• [Problem statement]: Every line below must be reproduced exactly. Copy them all.

• [Data excerpt]:
····················

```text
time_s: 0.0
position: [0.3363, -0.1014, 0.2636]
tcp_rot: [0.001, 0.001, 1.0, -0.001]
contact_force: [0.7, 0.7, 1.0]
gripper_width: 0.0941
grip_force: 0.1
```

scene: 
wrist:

····················

• [Correct answer]:
```text
time_s: 0.0
position: [0.3363, -0.1014, 0.2636]
tcp_rot: [0.001, 0.001, 1.0, -0.001]
contact_force: [0.7, 0.7, 1.0]
gripper_width: 0.0941
grip_force: 0.1
```

scene: 
wrist:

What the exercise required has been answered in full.